QU'EST-CE QUE LES LUMIÈRES ? Emmanuel Kant Fiche de lecture
Les raisons de la lâcheté
Mais les peuples ne pourront réellement progresser que s’ils parviennent à surmonter une lâcheté régissant encore trop souvent les comportements. « La paresse et la lâcheté sont les causes qui expliquent qu’un si grand nombre d’hommes [...] restent cependant volontiers, leur vie durant, mineurs ». Juger par soi-même, c’est devenir responsable des actes qui découleront logiquement de mon jugement. Tandis que si je prétends n’avoir agi qu’en fonction d’un verdict qui n’est pas le mien, je me décharge de ma responsabilité. Devient seul coupable celui qui a jugé à ma place, déclenchant des comportements qui devront lui être imputés. La période nazie nous fournit un exemple privilégié de cette lâcheté : les Allemands des années 1930 ont-ils été les pauvres marionnettes d’un redoutable manipulateur, ou doit-on les considérer comme « les bourreaux volontaires de Hitler », pour reprendre le titre de l’ouvrage de l’historien Daniel J. Goldhagen, publié en 1996 ?

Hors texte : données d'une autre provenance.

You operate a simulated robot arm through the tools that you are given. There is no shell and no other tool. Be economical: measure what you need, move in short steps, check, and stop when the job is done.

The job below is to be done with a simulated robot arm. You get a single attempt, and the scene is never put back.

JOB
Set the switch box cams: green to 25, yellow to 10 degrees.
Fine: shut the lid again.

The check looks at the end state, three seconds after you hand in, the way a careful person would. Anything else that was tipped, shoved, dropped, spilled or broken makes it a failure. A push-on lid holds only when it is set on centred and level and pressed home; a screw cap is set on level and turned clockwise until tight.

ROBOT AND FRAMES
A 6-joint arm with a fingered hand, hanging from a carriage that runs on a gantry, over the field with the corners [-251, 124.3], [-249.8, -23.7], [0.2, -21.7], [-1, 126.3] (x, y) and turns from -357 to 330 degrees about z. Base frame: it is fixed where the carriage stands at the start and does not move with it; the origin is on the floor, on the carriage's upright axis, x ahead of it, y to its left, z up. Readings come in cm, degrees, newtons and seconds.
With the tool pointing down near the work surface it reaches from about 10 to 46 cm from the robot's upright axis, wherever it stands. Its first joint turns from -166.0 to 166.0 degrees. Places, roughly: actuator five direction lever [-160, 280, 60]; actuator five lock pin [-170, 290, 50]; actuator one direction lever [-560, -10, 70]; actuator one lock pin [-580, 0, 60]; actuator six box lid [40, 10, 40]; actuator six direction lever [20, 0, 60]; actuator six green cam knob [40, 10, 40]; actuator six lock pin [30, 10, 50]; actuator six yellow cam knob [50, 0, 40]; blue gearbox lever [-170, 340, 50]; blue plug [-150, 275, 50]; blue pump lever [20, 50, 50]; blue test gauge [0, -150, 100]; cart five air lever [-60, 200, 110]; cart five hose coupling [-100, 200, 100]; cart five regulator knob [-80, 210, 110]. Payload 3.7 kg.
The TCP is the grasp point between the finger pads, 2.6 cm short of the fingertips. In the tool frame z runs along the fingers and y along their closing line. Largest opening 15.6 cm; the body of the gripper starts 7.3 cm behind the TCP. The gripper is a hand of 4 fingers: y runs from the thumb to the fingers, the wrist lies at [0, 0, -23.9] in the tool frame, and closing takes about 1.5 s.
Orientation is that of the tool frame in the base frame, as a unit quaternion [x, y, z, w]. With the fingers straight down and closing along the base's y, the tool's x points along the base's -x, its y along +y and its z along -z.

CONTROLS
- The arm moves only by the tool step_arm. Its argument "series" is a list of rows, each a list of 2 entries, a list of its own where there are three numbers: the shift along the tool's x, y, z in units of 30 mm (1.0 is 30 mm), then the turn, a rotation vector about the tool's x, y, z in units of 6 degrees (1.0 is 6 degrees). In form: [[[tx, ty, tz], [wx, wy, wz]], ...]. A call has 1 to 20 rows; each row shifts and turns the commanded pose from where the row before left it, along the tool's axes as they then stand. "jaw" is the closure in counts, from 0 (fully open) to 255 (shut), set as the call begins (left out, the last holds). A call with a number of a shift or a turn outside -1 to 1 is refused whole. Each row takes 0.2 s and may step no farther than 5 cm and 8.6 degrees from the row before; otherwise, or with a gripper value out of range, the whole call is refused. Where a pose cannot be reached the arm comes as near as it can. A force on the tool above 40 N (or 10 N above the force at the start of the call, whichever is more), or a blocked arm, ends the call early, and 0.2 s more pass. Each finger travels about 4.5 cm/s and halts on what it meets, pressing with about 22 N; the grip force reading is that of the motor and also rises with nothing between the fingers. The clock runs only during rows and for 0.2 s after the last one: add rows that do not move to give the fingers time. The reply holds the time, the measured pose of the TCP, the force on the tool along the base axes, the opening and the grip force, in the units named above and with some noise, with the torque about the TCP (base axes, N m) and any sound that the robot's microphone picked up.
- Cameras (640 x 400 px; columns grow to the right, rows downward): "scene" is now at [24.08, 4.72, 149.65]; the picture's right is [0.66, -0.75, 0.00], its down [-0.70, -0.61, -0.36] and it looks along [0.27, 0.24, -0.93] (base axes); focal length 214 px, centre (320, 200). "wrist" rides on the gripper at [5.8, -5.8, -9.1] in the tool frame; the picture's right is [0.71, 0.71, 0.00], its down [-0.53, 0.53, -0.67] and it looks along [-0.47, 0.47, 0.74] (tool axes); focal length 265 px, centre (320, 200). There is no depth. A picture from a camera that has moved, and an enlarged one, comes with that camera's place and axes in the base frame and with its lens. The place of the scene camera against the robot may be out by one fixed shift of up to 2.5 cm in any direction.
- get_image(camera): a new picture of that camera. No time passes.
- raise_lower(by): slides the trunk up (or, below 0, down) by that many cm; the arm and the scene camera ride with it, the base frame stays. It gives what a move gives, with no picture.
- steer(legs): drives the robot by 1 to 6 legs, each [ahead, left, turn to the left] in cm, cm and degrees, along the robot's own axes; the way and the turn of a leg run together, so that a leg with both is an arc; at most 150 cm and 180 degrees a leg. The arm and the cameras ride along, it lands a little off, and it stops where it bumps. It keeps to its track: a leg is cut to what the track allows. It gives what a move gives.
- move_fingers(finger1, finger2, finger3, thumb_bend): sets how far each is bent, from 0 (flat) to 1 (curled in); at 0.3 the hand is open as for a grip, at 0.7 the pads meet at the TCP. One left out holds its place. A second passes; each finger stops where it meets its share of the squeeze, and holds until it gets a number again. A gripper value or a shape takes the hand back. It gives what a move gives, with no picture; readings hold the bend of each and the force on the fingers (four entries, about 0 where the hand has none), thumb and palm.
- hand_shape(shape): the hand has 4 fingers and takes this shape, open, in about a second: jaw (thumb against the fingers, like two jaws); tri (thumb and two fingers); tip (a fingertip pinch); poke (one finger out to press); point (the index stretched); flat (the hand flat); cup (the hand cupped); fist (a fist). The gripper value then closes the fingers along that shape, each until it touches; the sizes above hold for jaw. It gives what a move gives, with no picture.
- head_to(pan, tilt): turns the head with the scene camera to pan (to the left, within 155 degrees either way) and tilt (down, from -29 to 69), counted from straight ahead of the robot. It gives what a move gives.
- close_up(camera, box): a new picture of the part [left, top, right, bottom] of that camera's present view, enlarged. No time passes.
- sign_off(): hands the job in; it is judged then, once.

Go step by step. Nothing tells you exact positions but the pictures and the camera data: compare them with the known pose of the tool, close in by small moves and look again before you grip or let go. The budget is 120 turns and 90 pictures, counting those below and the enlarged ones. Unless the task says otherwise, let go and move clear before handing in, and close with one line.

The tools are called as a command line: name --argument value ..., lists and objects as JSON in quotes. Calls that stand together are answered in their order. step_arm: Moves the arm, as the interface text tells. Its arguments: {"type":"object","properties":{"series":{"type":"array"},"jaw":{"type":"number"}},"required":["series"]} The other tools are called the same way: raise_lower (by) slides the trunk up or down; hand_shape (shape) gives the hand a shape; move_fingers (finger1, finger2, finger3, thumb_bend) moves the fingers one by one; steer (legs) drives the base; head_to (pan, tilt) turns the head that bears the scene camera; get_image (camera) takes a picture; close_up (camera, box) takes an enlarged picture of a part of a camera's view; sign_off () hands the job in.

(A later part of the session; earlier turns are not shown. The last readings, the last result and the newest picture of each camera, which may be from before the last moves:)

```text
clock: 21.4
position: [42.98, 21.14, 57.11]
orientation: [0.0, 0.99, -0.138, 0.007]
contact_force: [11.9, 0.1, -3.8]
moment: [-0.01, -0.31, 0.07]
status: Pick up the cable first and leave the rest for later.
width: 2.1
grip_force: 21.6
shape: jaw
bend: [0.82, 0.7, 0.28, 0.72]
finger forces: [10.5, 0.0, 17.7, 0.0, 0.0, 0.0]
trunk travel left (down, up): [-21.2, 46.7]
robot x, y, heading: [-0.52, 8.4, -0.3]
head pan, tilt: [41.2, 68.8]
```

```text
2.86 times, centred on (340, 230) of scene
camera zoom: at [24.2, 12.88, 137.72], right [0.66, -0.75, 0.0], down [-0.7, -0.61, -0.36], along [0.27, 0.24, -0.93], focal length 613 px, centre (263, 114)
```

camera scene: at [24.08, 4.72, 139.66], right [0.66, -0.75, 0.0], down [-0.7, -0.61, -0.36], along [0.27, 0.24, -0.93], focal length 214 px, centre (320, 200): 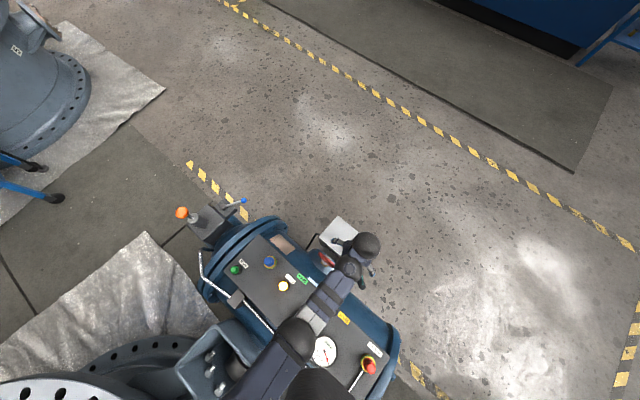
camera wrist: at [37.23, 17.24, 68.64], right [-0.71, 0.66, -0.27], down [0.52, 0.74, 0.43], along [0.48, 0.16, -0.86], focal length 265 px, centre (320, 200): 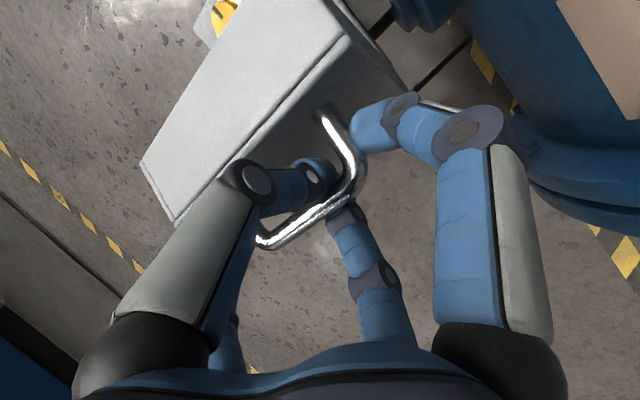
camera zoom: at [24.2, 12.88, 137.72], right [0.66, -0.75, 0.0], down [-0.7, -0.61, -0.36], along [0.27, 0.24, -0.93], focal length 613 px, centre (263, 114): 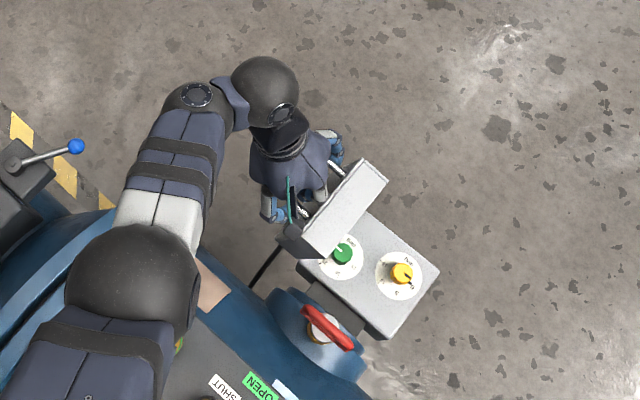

N’y a-t-il pas cependant un risque d’anarchie si chacun se prétend en capacité de juger ? Non, répond Kant, en distinguant usage privé et usage public de la raison. Reprenant les arguments développés par Spinoza, qui défendait au chapitre XX de son Traité théologico-politique la thèse selon laquelle un citoyen doit renoncer « au droit d’agir suivant son propre décret, non au droit de raisonner et de juger », Kant affirme qu’ « un officier doit obéir » à sa hiérarchie mais conserve la possibilité de présenter au pouvoir et au public lettré ses réserves sur les lois qu’il fait appliquer, et de suggérer les modifications que sa raison lui présente comme souhaitables.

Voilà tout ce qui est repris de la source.